Terakhir, pemerintah nampaknya tidak punya kalkulasi yang matang untuk memitigasi dampak dari kenaikan BBM tersebut. Seperti yang disampaikan di muka, kenaikan BBM itu akan memicu inflasi dan menggoyahkan sendi-sendi perekonomian. Investasi merosot, perusahaan yang berorientasi ekspor akan jatuh, pelaku UMKM yang menyerap banyak tenaga kerja mudah terkoyak, dan lain-lain.

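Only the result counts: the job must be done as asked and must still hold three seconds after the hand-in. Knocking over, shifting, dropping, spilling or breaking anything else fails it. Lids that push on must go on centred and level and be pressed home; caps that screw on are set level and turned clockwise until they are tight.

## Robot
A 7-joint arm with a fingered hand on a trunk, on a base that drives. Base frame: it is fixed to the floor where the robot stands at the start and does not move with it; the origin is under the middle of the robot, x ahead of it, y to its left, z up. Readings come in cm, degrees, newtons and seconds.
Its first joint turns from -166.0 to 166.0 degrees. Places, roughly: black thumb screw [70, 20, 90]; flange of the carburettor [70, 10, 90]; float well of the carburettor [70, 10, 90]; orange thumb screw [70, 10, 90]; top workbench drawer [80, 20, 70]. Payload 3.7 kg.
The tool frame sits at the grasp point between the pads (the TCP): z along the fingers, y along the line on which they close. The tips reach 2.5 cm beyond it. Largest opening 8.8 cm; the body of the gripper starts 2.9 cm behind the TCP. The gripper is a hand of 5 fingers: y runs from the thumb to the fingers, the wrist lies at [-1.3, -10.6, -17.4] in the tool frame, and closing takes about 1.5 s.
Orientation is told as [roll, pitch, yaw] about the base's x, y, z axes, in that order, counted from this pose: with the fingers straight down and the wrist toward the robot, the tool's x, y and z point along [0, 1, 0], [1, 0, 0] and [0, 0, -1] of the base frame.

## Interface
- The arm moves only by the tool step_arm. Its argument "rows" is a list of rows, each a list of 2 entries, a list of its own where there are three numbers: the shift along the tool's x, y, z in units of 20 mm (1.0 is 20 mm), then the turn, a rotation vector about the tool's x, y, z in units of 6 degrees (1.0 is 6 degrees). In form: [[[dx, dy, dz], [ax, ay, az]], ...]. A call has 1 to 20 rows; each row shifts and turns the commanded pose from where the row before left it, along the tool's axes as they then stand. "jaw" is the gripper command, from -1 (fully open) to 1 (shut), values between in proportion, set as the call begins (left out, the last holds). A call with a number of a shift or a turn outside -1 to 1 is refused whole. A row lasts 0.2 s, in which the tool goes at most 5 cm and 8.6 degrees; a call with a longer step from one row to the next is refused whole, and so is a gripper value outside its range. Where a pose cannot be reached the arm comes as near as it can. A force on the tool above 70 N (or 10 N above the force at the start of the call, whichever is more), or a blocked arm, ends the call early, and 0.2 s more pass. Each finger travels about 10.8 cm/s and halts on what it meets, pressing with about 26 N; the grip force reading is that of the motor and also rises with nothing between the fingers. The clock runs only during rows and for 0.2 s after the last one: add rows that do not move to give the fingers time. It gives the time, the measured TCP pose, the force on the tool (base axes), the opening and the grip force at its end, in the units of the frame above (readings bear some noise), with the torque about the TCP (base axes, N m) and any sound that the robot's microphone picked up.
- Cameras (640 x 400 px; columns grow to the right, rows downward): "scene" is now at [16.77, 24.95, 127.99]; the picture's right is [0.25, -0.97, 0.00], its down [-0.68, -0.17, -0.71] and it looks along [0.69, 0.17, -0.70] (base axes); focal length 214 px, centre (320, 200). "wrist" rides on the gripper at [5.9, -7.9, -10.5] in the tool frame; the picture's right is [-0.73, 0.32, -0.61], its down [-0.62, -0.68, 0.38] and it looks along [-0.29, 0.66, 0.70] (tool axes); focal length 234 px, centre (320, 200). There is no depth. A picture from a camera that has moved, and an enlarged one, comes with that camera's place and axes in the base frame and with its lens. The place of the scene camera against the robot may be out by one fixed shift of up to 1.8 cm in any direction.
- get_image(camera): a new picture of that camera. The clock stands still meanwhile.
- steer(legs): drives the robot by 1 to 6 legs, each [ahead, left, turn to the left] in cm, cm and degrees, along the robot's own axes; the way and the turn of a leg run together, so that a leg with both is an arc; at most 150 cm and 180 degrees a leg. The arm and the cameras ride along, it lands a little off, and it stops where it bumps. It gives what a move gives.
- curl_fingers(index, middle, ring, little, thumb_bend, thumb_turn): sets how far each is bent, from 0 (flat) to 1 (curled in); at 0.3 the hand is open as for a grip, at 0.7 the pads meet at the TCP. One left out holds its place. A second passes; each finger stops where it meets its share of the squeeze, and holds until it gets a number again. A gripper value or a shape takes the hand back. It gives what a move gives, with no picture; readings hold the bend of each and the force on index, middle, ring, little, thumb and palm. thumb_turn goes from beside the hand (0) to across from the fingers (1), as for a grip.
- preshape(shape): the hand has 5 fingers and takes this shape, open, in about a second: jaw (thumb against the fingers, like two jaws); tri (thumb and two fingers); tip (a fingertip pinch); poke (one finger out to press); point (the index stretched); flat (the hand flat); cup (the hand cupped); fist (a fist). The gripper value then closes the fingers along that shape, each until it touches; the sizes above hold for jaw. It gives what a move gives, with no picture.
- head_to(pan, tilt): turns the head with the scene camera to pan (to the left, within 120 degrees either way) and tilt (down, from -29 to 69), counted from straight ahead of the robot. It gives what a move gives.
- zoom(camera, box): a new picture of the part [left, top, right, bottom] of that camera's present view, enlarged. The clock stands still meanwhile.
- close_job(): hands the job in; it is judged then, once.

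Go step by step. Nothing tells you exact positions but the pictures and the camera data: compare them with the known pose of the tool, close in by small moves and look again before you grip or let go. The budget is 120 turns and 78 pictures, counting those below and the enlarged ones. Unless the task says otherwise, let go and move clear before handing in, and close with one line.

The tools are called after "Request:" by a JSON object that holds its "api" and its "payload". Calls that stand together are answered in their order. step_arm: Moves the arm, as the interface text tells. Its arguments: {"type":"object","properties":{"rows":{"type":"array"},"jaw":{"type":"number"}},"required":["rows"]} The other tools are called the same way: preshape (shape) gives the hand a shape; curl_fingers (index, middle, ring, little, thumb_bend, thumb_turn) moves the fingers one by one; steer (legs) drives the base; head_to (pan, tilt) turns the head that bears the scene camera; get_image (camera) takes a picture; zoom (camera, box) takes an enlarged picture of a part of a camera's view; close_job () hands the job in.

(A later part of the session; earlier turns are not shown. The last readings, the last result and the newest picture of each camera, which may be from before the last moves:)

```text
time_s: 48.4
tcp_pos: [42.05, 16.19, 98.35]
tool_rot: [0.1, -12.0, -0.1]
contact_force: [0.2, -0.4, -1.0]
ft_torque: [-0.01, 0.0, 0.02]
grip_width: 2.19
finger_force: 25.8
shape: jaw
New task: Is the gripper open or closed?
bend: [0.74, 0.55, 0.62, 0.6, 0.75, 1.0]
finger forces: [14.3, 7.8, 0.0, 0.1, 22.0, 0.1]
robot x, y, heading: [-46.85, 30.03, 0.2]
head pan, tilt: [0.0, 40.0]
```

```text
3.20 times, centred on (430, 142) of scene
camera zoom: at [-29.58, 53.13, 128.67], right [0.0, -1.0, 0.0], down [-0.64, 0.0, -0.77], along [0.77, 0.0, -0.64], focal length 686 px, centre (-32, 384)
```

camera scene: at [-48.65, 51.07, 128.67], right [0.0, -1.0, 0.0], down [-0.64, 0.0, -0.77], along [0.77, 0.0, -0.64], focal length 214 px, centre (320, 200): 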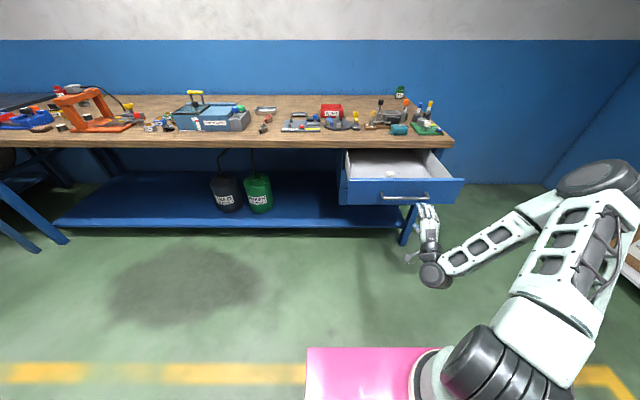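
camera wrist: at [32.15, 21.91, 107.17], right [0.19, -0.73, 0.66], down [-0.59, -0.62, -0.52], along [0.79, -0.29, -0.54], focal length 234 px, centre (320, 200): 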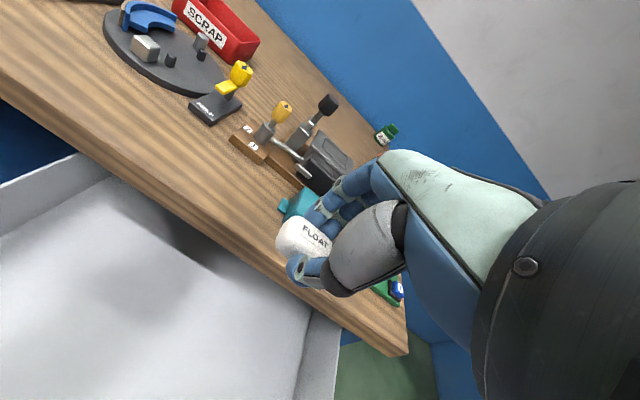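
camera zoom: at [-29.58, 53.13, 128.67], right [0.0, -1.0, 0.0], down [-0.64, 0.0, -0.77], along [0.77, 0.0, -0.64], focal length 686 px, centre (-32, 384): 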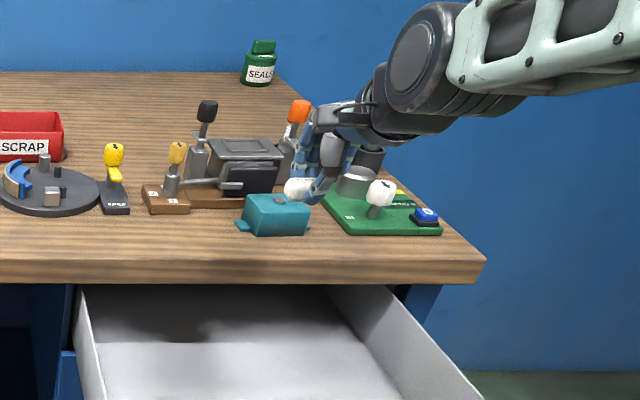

Seyogyanya terdapat program-program yang fokus kepada pelaku ekonomi tersebut agar tetap terjaga kehidupannya. Stimulus fiskal dan non-fiskal mesti disusun untuk memastikan supaya sektor dan pelaku ekonomi itu tetap bertahan. Tapi, nampaknya itu semua tidak terekam dalam RAPBN-P, hanya pembahasan soal BLSM saja yang menyembul ke lapangan. Ini tentu saja makin menguatkan dugaan bahwa kebijakan kenaikan BBM ini dimanfaatkan untuk kepentingan pemilu 2014 (lewat BLSM). Tentu saja ini menyedihkan karena kenaikan harga BBM selalu saja ditelikung oleh syahwat politik, tak pernah menjadi pembelajaran untuk mewujudkan kedaulatan energi di masa depan.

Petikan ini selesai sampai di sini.